Task requirements =>
A. Locate "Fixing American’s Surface" and "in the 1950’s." in the quoted passage, and write out these words with everything between them.
B. Continue the quoted passage that opens with "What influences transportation".
---------- Quoted passage
What influences transportation decisions?
Fixing American’s Surface Transportation Act (FAST Act), signed by President Obama on December 4, 2015, and its predecessors – Moving Ahead for Progress in the 21st Century (MAP-21), the Safe, Accountable, Flexible, Efficient Transportation Equity Act: A Legacy for Users (SAFETEA-LU) of 2005, the Transportation Equity Act for the 21st Century (TEA-21) and the Intermodal Surface Transportation Efficiency Act (ISTEA), have given the transportation industry a dramatic redirection from the major focus for highway building, which has been in place since the start of the interstate system in the 1950’s.
The FAST Act provides long-term funding certainty for surface transportation, meaning States and local governments can move forward with critical transportation projects, like new highways and transit lines, with the confidence that they will have a Federal partner over the long term. The FAST Act maintains the focus on safety, keeps intact the established structure of the various highway-related programs, continues efforts to streamline project delivery, and, for the first time, provides a dedicated source of federal dollars for freight projects. Established programs for transit, non-motorized, rail, and other infrastructure is encouraged. The FAST Act recognizes the important of planning and the process of evaluating, selecting and managing projects within the transportation program. Transportation planning historically includes setting goals and objectives, identifying plans and projects, and establishing management systems to monitor outcomes.
--------------------
---------- Source excerpt
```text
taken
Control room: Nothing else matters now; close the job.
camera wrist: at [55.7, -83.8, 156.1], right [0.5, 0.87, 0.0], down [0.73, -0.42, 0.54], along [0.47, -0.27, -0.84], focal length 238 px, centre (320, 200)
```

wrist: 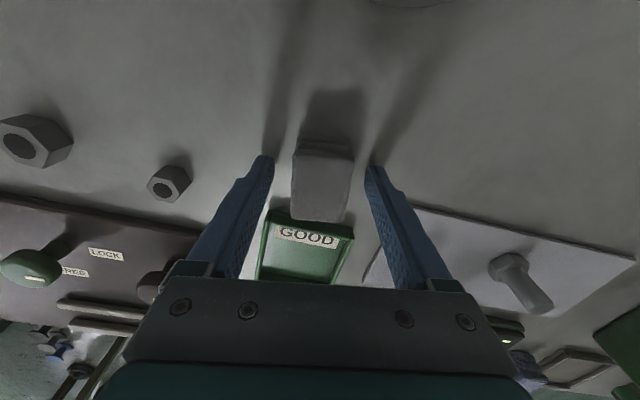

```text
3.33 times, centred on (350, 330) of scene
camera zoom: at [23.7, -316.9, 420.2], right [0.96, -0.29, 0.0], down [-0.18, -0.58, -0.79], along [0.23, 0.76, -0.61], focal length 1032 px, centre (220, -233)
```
--------------------
Expected results =>
A.
Fixing American’s Surface Transportation Act (FAST Act), signed by President Obama on December 4, 2015, and its predecessors – Moving Ahead for Progress in the 21st Century (MAP-21), the Safe, Accountable, Flexible, Efficient Transportation Equity Act: A Legacy for Users (SAFETEA-LU) of 2005, the Transportation Equity Act for the 21st Century (TEA-21) and the Intermodal Surface Transportation Efficiency Act (ISTEA), have given the transportation industry a dramatic redirection from the major focus for highway building, which has been in place since the start of the interstate system in the 1950’s.

B.
Every metropolitan area with a population greater than 50,000 is required to have a Metropolitan Planning Organization (MPO) to provide a forum for transportation decision-making and coordinated approach to transportation improvements. MPOs, in cooperation with state and local transportation operators and interests, are responsible for developing a 20-year long range transportation plan (LRTP) and periodic development of a 4-year programming document for implementing projects called the Transportation Improvement Plan (TIP). The Region 2 Planning Commission (R2PC) serves as the MPO for the Jackson Metropolitan Area and the committees which comprise the Jackson Area Comprehensive Transportation Study (JACTS) serve as advisory bodies to the R2PC. JACTS also works with the US Department of Transportation’s Federal Highway Administration (FHWA) and Federal Transit Administration (FTA) and the Michigan Department of Transportation (MDOT) to ensure local compliance with MAP-21 and other federal and state transportation regulations.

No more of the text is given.